DOCUMENT TEXT:
The transition is now complete: Sadie is ours.
Sadie began coming to our house about two years ago. A neighborhood cat just leaving kittenhood, she would show up with Pepper, her brother or sister (we never knew which). They’d frolic on our front porch, to the absolute delight of my daughter, who has loved all animals without reservation since she was a tot.
After a few months, though, Pepper stopped coming. According to neighborhood intelligence, he or she was grabbed by a coyote – a common fate for small pets in these-here parts. From then on Sadie only showed up intermittently. Until last fall.
At that time, she began to visit almost daily, drawn by welcoming daughter Dana, probably. Dana sweetened the pot by buying kitty treats at a nearby grocery store. Soon she was adding kitty treats to my grocery list. Then dry cat food. Then canned. I went along with it, though my initial impulse was to get “Pet’s Pride,” the generic crap. Dana said that wasn’t good enough for our freeloading feline.
And so, encouraged by us, Sadie began spending more and more time at our place. I leave for work early in the morning; sometimes Sadie would show up during the hour or so I work in the kitchen before heading to the bus stop. I’d let her in and feed her. It didn’t take long for Sadie to search out Dana’s bedroom, and prolong her visit.
This went on for months. Dana began buying cat toys, including some that sharpened Sadie's hunting skills. It began to feel like Sadie was ours. I kept reminding Dana that no, she has another home two doors down. How would you feel, I asked, if a pet dumped you for another house? Undeterred, Dana informed me that cats tend to choose their people.

RECORDED INFORMATION:
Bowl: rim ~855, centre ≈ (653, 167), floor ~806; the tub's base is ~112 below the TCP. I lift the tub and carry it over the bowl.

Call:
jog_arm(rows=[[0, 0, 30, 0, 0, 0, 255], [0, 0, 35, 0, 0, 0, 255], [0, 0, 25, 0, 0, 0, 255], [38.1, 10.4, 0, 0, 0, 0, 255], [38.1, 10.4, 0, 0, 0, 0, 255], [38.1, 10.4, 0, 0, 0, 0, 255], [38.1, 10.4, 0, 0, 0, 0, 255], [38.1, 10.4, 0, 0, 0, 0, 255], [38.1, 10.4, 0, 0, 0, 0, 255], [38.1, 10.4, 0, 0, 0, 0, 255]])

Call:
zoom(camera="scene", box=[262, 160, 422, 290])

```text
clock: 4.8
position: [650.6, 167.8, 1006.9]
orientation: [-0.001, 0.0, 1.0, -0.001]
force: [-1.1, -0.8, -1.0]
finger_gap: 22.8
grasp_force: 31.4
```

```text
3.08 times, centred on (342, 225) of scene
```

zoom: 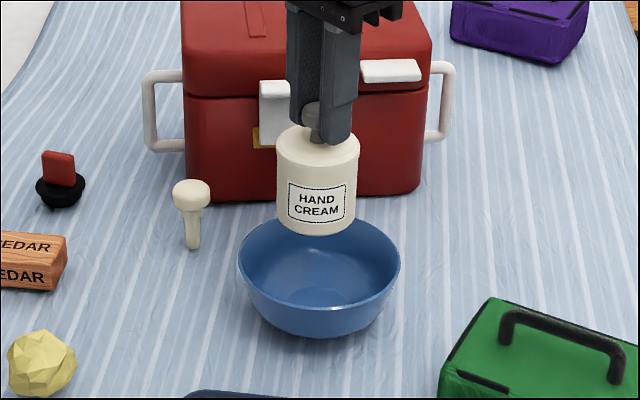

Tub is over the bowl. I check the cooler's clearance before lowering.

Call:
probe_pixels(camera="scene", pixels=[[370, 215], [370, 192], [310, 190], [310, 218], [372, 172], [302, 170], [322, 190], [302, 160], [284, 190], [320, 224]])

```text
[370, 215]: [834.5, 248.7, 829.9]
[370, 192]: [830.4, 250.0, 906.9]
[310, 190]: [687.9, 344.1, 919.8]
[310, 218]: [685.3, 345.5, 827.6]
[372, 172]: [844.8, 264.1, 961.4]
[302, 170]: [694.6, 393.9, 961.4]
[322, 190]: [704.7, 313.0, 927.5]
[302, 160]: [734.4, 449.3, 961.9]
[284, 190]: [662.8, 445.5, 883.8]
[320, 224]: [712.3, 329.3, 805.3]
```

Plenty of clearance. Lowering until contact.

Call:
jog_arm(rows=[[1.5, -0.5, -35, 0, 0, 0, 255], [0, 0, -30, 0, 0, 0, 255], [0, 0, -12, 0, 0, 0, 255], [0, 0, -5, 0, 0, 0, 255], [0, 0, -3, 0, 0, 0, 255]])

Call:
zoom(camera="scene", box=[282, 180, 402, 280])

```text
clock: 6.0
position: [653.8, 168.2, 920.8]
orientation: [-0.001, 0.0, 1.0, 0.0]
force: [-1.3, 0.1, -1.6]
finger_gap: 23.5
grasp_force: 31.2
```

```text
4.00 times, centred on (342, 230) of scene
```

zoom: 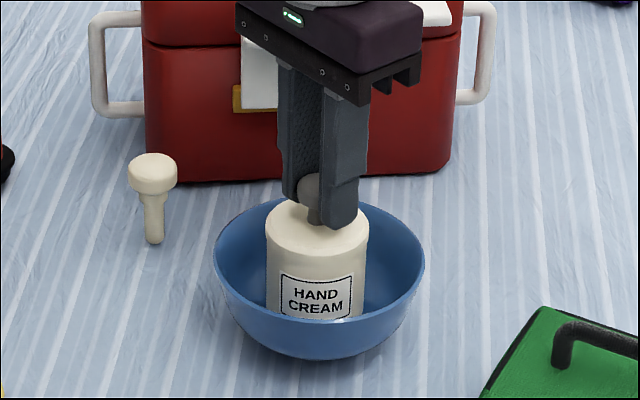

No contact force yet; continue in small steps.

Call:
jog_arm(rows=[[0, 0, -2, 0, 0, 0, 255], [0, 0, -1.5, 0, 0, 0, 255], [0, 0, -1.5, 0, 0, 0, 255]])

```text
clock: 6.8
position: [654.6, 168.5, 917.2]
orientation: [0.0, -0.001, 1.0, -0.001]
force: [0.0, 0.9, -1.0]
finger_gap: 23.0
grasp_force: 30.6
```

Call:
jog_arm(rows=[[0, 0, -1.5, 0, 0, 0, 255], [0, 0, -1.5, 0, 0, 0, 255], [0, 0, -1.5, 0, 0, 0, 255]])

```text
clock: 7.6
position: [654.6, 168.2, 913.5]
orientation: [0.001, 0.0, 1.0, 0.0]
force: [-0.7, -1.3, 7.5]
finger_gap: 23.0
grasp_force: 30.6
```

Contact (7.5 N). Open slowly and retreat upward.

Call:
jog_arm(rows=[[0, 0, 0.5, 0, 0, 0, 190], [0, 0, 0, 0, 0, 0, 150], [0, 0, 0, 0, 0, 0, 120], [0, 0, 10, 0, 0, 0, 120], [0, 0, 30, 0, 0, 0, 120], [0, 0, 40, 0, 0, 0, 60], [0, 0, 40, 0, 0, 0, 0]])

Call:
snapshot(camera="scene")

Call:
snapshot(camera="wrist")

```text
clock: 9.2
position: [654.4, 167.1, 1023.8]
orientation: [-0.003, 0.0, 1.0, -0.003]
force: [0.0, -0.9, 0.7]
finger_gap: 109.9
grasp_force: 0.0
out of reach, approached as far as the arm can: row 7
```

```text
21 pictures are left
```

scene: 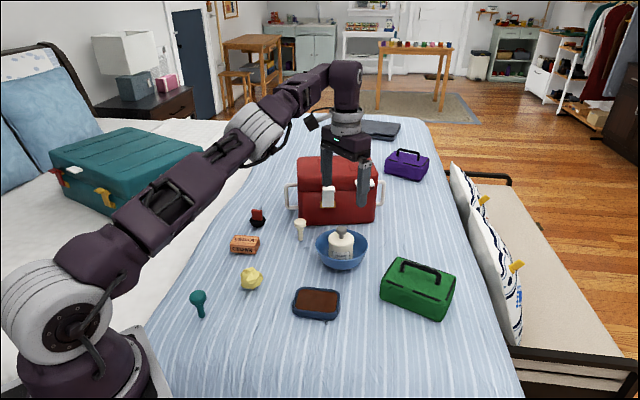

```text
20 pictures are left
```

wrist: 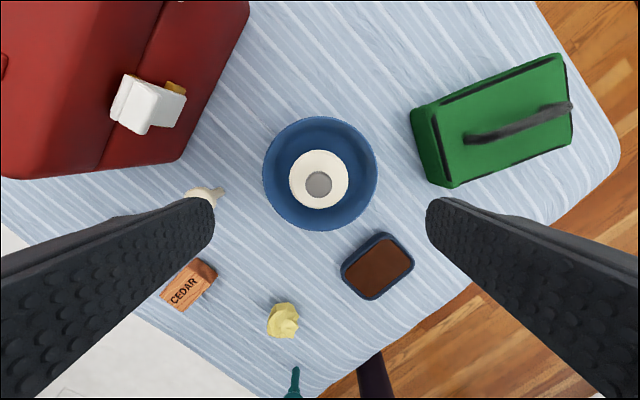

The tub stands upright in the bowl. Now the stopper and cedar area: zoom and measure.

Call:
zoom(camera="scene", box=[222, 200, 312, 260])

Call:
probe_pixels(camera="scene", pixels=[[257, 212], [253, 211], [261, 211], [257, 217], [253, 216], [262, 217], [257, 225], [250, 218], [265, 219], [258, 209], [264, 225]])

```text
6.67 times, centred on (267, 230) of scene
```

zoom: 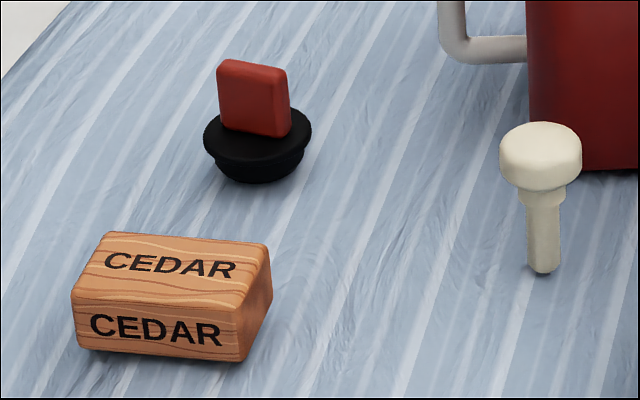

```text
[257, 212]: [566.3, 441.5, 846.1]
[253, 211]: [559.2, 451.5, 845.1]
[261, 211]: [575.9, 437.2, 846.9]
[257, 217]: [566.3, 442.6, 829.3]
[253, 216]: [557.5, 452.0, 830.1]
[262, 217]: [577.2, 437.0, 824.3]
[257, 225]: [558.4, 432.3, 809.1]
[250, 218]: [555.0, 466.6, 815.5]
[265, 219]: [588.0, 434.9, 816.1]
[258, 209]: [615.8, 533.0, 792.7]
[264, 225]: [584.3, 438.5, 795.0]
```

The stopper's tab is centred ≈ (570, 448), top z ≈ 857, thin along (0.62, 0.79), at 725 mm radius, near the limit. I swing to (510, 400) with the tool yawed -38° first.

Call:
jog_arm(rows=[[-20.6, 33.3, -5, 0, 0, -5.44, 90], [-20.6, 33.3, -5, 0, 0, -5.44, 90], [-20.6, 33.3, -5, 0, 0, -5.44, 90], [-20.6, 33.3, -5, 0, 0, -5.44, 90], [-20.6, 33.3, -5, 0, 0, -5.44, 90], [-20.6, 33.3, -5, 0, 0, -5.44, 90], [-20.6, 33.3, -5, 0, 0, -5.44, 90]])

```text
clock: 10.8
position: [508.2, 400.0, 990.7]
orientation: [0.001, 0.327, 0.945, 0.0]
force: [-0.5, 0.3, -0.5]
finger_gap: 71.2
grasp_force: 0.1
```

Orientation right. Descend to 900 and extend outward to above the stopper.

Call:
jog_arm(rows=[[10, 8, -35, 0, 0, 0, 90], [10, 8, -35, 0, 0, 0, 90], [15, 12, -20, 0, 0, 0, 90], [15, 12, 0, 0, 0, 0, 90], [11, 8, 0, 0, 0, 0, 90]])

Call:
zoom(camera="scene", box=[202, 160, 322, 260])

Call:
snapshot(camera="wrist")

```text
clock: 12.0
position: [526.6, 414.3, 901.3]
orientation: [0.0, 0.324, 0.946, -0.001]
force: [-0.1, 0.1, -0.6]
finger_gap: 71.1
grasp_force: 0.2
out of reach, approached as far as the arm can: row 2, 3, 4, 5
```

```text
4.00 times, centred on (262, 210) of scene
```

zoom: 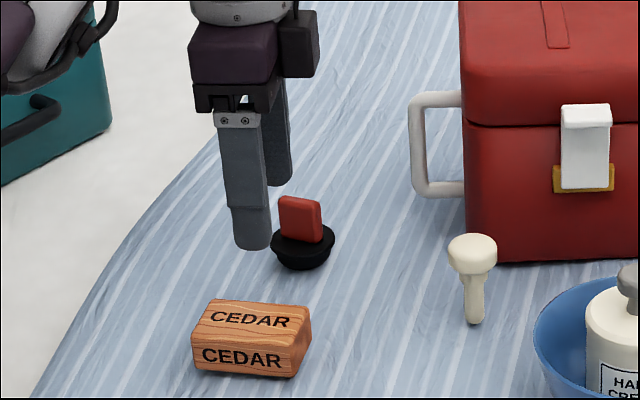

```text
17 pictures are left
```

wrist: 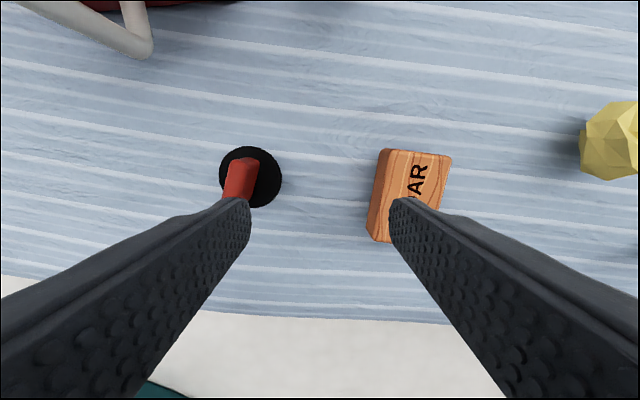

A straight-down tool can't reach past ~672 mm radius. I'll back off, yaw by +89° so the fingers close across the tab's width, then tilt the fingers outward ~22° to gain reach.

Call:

PROBLEM SET:
[1] Retype the section of the document text that opens with "This went on" and closes with "choose their people.".
[2] Please continue the document text.

PER-TASK OUTPUTS:
[1]
This went on for months. Dana began buying cat toys, including some that sharpened Sadie's hunting skills. It began to feel like Sadie was ours. I kept reminding Dana that no, she has another home two doors down. How would you feel, I asked, if a pet dumped you for another house? Undeterred, Dana informed me that cats tend to choose their people.

[2]
A self-serving argument, I countered. Some experts say cats don’t even like people all that much. “Living with a human being is an entirely practical arrangement as long as the conditions are favourable,” wrote a veterinarian I found via Google. Sadie had already proved that point. Not conclusive, Dana insisted, and would have none of it. She reiterated: cats choose you.
She may be right. Her relationship with that little beast is unlike anything I’ve ever seen: Sadie comes running when she hears Dana get home from work (she’s a barista; see one of her latte creations at the end of this post). Sadie seeks out Dana’s company and ignores everyone else. (She seems afraid of me, which is laughable, and runs at the sight of my guitar.)
A month or so ago I finally had a chat with Sadie’s real owners. They had just put a For Sale sign in their front yard, so clearly something had to give. Long story short: we all acknowledged the weirdness of the situation but they conceded that Sadie had ditched them. In mid-May a moving van showed up, and these neighbors were going going gone. It’s a done deal.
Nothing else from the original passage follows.